Saturday, November 28, 2015

Towering Trees

Greetings from Salt Pond.

I never realized how watery Cape Cod really was until this weekend, which is perhaps a testament to my blissful, willful Midwestern naivete. The trees here are all basically the same, though: lots of pines and oaks. Not that I know anything about trees (I don't), but they're pleasantly familiar and nonthreatening in a way that much of the New England landscape isn't. The forests here feel dense and indifferent, as though they're older than those of Missouri simply by virtue of being further east.

But because my mind is drifting rapidly, inevitably back to the mountain of schoolwork that awaits me, I cut this short with a few words by Amy Lowell. In the fifty-degree air this morning, I took an outdoor shower, which was exactly as exhilarating as one would guess. This sounds exaggerated, but it was a simple reminder that the feelings of certain seasons are nearly always inside our heads, somewhere, if we can only dig them out. Even in late November.

This poem, to me, exemplifies that feeling well.

"Spring Day [Bath]"
The day is fresh-washed and fair, and there is a smell of tulips and narcissus in the air.

The sunshine pours in at the bath-room window and bores through the water in the bath-tub in lathes and planes of greenish-white.
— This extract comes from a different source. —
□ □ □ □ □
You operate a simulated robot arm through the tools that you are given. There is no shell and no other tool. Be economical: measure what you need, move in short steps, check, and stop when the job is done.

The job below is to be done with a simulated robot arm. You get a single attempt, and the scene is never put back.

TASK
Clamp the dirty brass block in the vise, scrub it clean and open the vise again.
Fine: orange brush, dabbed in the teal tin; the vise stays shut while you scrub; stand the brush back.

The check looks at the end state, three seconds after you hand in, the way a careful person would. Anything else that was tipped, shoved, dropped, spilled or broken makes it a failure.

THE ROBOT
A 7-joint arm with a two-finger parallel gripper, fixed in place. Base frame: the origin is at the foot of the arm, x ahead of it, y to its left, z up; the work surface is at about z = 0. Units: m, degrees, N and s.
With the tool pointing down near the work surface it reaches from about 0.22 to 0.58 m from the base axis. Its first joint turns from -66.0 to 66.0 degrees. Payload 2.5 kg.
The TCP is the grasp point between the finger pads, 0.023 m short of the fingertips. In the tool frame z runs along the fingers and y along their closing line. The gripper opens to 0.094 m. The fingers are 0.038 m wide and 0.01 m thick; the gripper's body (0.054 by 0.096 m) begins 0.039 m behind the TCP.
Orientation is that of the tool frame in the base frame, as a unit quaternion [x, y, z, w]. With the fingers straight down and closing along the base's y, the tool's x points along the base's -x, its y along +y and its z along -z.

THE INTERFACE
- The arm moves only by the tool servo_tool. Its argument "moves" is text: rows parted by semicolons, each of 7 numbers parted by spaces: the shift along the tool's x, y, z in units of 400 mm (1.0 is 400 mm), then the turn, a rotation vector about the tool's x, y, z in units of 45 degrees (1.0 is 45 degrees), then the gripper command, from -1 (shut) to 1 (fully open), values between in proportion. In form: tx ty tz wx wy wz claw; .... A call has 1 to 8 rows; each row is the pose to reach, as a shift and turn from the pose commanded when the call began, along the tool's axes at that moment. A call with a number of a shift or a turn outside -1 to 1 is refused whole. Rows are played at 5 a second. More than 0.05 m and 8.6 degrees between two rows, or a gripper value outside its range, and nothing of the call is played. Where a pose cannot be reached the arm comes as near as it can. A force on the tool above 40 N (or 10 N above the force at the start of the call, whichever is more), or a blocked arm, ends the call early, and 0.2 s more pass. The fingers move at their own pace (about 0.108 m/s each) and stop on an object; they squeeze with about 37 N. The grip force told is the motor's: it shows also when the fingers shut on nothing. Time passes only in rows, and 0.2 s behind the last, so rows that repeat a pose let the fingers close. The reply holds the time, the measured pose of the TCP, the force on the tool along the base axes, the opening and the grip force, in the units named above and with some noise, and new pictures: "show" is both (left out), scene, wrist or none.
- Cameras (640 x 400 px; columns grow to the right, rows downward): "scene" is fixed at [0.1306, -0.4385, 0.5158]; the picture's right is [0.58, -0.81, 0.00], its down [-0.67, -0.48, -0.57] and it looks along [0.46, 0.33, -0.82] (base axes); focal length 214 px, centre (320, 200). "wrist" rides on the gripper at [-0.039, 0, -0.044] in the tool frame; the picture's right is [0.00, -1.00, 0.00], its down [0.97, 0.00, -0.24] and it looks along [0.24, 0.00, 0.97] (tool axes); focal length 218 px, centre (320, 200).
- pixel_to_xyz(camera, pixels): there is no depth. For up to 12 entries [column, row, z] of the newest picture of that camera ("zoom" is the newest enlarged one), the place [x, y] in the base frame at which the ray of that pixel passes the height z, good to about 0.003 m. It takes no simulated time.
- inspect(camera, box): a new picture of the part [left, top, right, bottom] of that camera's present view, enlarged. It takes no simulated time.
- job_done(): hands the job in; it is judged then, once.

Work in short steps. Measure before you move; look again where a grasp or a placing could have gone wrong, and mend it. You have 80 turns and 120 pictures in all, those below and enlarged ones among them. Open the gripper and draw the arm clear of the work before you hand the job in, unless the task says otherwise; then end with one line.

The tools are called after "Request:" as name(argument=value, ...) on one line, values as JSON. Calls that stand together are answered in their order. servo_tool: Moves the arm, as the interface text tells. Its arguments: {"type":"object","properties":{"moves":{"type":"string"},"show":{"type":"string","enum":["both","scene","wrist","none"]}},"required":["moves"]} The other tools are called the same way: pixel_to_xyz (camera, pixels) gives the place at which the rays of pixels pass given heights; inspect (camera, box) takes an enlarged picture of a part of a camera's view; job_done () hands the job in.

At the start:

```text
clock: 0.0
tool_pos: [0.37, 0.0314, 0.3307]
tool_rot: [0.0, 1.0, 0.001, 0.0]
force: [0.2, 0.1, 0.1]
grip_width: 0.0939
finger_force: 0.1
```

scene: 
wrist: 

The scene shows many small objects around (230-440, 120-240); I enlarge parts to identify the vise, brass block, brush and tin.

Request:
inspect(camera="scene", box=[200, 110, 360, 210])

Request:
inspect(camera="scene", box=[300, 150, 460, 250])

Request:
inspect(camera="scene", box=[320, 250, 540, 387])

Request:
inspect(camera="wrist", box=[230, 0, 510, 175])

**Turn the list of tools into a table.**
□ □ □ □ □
It cleaves the water into flaws like a jewel, and cracks it to bright light.

Little spots of sunshine lie on the surface of the water and dance, dance, and their reflections wobble deliciously over the ceiling; a stir of my finger sets them whirring, reeling. I move a foot and the planes of light in the water jar. I lie back and laugh, and let the green-white water, the sun-flawed beryl water, flow over me. The day is almost too bright to bear, the green water covers me from the too bright day. I will lie here awhile and play with the water and the sun spots. The sky is blue and high. A crow flaps by the window, and there is a whiff of tulips and narcissus in the air.